失語症の誤診が生む人権問題 – 未診断が与える深刻な影響

こんにちは。言語聴覚士の多田紀子です。以前、非流暢性失語症と流暢性失語症について、評価の大切さについて書きましたが、本日は、未診断が引き起こす深刻な影響について書いてみようと思います。
見過ごされる失語症の症状
言葉が出ない、もごもごしてしまう症状がある場合、実は失語症で言葉が浮かばなかったり、音がはっきり想起できない、発語失行などの非流暢性失語症である可能性があります。しかし、いまだに「構音障害」と判断されることが少なくありません。
この診断の違いは、単なる医学的分類の問題ではありません。患者さんの人生に深刻な影響を与える可能性があるのです。
診断が変える人生の重大な場面
カルテに「構音障害」と記載されたり診断名にされると、その後深刻な問題が生じる可能性があります。特に重要な書類にサインする場面を考えてみてください。

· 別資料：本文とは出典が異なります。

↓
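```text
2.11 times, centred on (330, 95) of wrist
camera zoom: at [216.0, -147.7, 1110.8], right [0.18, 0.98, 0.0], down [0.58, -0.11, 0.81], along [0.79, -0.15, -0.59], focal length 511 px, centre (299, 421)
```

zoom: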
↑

失語症の人は十分理解できずにサインしてしまうことがあります。しかし、診断が構音障害となっていると「あなた、わかってましたよね?」という状況になってしまいます。
失語症とは「外国語の世界に放り込まれた状態」
失語症とは何かと聞かれたら、私はこう説明します。「外国語の世界に突然放り込まれたような状態」です。
英語圏、中国語圏、アラビア語圏など、そんな場所でよくわからないままサインをして、後で自分にとても不利だったと知る。でも「もうサインしましたよね?わかってましたよね?」と言われたら、どうでしょうか。
これは明らかに不公平な状況です。適切な説明や配慮なしに重要な決定を迫られ、後でその責任を問われる。このような状況は、失語症の方々の基本的人権に関わる深刻な問題なのです。
正しい診断の重要性
失語症の人は実はたくさんいます。しかし、適切な診断を受けられずに、本来必要な配慮や支援を受けられない方が多く存在します。
構音障害と失語症では、必要な支援も配慮も全く異なります。誤った診断は、患者さんの権利を奪い、社会参加の機会を制限してしまう可能性があります。
医療従事者だけでなく、社会全体が失語症について正しく理解し、適切な診断と支援体制を整えることが急務です。一人ひとりの尊厳と権利を守るために、私たちにできることから始めていく必要があります。